In a society gripped by a pervasive malaise, where uncertainty and pessimism fill magazines with headlines about men and women who don't marry, don't have children, don't have sex, Yon-sama seems to touch upon the Japanese nostalgia for an imagined past, and upon middle-aged women's yearning for an emotional connection that they lack and perhaps believe they cannot find in Japan.

What is even more striking is that they are looking for it in South Korea, a country that the Japanese colonized in the first half of the last century and condescended toward in the second half. In the nexus of power, gender and love, Japanese women may have turned to blue-eyed Americans but never looked twice at a Korean. Nowadays, thanks to Yon-sama, Web sites for young Japanese women looking for Korean men are multiplying.

Kim Eun Shil, a South Korean scholar of women's studies and a visiting professor at Ochanomizu University here, is researching the effects of Yon-sama on "postcolonial relations between Japan and Korea." In the past, to Japanese, Korea conjured up images of "dark, noisy, smelly," she said, but now Yon-sama's middle-aged fans associate Korea with "beautiful things" and look to him as the idealized male.

"The women are creating a fantasy," Professor Kim said, "because they are disappointed in reality."

"I will make great efforts so that I will be as popular as Yon-sama and be called Jun-sama," Prime Minister Junichiro Koizumi said in August during elections for the upper house of Parliament...

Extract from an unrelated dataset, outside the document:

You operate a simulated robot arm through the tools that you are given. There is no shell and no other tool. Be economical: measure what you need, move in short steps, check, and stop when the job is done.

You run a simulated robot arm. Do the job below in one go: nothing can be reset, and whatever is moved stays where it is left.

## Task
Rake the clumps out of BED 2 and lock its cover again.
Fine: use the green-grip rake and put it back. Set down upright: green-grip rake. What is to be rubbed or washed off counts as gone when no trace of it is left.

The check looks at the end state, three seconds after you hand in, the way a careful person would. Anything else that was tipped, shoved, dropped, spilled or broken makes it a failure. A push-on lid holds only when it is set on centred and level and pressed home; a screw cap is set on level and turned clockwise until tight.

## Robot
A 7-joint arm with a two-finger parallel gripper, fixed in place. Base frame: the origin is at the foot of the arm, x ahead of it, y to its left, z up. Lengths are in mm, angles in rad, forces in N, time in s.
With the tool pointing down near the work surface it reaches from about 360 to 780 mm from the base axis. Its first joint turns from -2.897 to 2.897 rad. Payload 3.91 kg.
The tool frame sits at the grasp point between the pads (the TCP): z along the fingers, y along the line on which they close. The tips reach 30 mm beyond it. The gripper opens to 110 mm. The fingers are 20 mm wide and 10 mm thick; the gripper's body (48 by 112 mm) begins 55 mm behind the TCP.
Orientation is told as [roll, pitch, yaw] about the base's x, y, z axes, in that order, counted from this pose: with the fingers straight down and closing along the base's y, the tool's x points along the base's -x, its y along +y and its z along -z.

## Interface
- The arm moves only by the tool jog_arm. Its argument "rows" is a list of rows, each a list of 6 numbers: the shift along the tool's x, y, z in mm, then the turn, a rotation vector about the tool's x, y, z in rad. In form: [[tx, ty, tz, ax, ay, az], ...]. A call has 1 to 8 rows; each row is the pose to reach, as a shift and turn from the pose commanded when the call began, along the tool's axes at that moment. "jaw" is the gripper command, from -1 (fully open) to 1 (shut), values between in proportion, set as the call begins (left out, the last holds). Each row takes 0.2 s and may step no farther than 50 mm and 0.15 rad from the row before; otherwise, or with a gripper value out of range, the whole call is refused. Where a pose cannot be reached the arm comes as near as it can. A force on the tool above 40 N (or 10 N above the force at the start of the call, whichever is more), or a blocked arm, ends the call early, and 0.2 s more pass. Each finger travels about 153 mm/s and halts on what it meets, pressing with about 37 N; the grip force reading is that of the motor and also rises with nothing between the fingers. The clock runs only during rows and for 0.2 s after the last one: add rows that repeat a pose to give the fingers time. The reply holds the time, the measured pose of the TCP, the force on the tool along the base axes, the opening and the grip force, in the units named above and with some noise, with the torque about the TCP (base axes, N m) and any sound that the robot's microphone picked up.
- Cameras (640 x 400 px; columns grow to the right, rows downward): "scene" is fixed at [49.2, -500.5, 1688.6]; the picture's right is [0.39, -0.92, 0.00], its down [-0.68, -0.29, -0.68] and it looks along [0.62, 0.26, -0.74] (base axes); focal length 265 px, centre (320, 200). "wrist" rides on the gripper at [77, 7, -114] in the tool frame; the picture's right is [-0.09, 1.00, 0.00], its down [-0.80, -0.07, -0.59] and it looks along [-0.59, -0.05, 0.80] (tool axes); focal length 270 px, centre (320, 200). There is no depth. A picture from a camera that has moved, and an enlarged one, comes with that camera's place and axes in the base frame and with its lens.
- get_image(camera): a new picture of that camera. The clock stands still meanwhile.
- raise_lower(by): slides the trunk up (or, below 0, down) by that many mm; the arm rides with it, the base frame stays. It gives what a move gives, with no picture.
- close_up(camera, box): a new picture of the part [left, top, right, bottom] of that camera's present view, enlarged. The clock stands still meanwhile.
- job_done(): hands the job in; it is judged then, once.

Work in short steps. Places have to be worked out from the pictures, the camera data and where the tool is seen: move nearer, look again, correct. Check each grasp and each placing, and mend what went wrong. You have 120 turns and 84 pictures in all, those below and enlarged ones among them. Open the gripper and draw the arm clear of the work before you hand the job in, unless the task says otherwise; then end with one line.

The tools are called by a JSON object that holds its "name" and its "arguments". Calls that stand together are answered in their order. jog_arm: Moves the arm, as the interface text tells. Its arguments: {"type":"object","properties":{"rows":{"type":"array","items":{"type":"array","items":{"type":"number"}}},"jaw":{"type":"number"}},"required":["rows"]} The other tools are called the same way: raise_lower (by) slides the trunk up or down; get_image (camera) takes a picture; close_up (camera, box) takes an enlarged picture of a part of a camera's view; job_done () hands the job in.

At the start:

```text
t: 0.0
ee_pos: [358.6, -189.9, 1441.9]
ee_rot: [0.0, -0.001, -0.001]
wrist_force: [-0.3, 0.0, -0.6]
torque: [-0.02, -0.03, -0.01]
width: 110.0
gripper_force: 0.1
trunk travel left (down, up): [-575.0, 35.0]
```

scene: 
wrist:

... Yon-sama's middle-aged fans said he had qualities lacking in Japanese men: that he was sincere, pure, giving, passionate and soothing. Many Japanese women, even younger ones, have begun to think they could find those qualities in Korean men.

"I'm a 17-year-old girl who loves Korea so much," Haruna wrote on k-plaza.com, a Japanese Web site devoted to all things Korean. "I want to be an international couple in the future. I have an impression that Korean men are very much sincere."

Like many cross-cultural romantic fixations, this one, being based on a television character, was perhaps bound to be divorced from reality, as some Japanese men pointed out, somewhat resentfully.

"Why are Korean men so good?" the film director Beat Takeshi wrote in a magazine called Sapio. "They are supposed to be pure and more sincere than Japanese men. But that's only in dramas, and naturally, Koreans are the same as Japanese men. They lie, they have affairs, and are sometimes violent."